[Characteristics of Light Absorption, Sources, and Seasonal Variation of Atmospheric Brown Carbon in Northern Nanjing].

ABSTRACT

Brown carbon (BrC) refers to a group of organic compounds in fine atmospheric particles (PM2.5) that are able to absorb light in the ultraviolet and visible range. They have a significant impact on the visibility of air and on the earth's climate. In this study, we used a black carbon analyzer (Model AE33) to conduct field measurements in northern suburban Nanjing from March 2021 to February 2022. We measured the light absorption coefficients of BrC in PM2.5 and quantified the contributions of primary (BrCpri) and secondary brown carbon (BrCsec) in BrC by using the minimum correlation method (MRS), combined with the backward trajectories,potential source contribution function (PSCF) analysis, and diurnal patterns to analyze the seasonal characteristics of BrC. The results showed that the annual average light absorption of BrC was(7.76±7.17)Mm-1 (at 370 nm), and its contribution to the total aerosol light absorption was (22.0±8.8)%. BrC light absorption at different wavelengths all showed a U-shape seasonal variation of high in spring and winter and low in summer and fall.

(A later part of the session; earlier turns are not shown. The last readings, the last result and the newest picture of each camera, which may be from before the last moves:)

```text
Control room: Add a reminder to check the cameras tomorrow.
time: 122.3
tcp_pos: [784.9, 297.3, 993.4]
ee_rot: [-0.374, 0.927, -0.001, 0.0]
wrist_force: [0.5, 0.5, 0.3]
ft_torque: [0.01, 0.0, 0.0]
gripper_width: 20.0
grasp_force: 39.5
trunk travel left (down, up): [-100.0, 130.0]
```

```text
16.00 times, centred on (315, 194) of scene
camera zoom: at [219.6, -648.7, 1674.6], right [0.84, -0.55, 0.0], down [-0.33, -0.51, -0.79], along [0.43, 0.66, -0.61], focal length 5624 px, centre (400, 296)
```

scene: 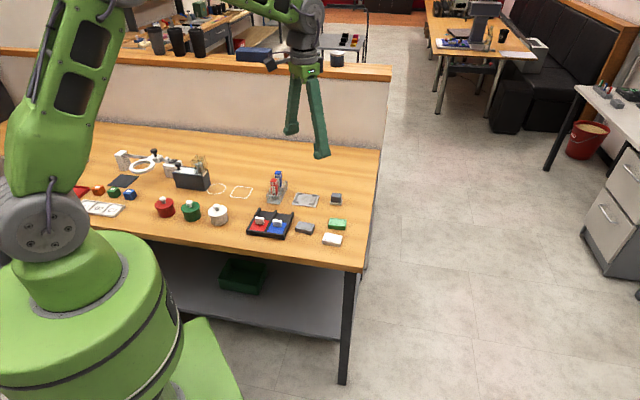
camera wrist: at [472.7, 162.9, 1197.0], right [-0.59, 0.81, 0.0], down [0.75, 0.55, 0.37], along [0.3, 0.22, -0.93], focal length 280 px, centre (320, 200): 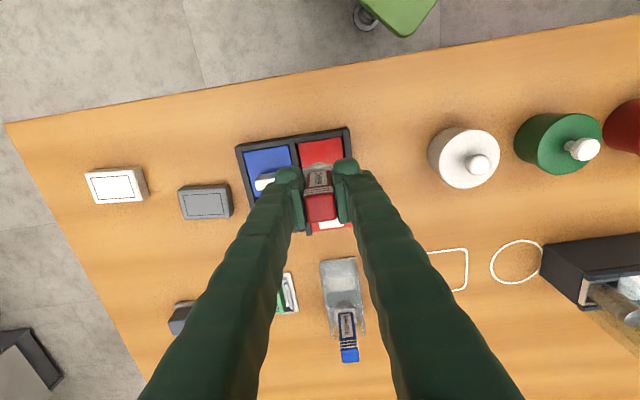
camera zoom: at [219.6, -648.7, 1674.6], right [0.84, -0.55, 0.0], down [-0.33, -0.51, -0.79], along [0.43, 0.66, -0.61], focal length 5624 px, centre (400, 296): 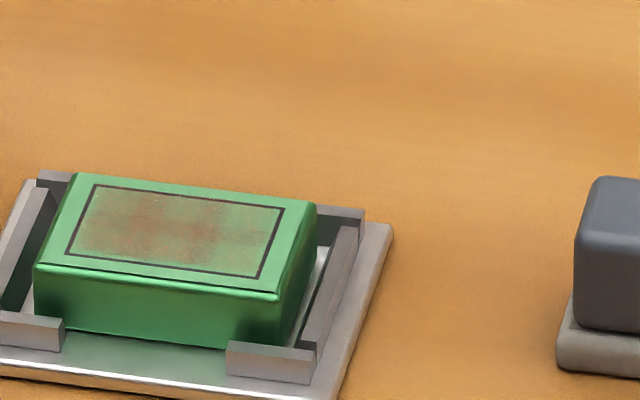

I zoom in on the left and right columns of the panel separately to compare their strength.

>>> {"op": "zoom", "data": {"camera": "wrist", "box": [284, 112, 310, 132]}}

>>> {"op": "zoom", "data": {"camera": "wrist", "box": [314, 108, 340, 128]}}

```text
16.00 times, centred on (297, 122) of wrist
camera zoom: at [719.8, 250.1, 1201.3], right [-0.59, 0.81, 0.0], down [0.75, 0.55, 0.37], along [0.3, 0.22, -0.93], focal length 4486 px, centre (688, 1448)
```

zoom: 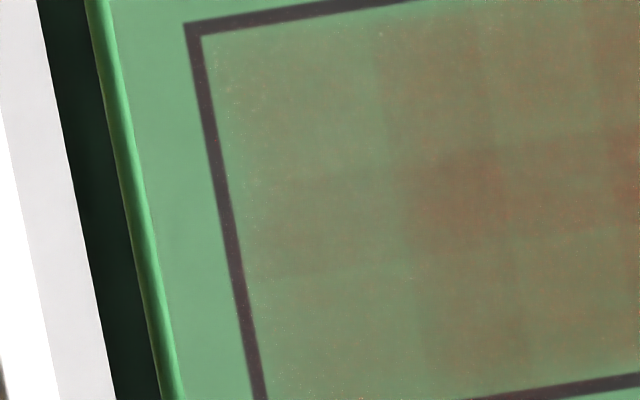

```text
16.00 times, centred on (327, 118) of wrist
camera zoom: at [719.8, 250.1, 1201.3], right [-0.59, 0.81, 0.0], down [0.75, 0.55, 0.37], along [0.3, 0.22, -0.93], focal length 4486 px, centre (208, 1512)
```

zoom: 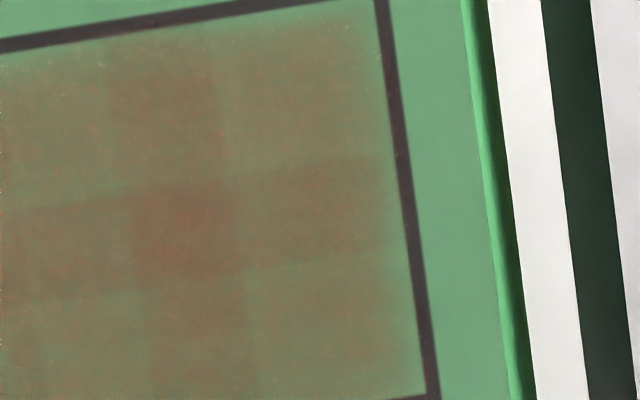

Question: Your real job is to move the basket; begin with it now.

MRS analysis showed that the annual average contributions of BrCpri and BrCsec were (62.9±21.4)% and (37.1±21.4)% (at 370 nm), respectively; however, the contribution of BrCsec increased with the increase in wavelength, and it became dominant in longer wavelengths such as 660 nm. Backward trajectory and PSCF analysis showed that BrC was heavily influenced by air masses from the sea in spring, summer, and fall but was influenced greatly by local and regional continental emissions in winter. Traffic emissions in spring, summer, and fall were more intense to contribute to BrCpri than that in winter, whereas coal and biomass combustion had a greater impact on BrCpri in winter. Detailed analysis revealed that gas-phase photochemistry and aqueous chemistry had different influences on BrCsec formation in different seasons. It was mainly from gas-phase photochemistry in summer but was dominated by aqueous process in winter; both processes, however, were important pathways to BrCsec in spring and fall.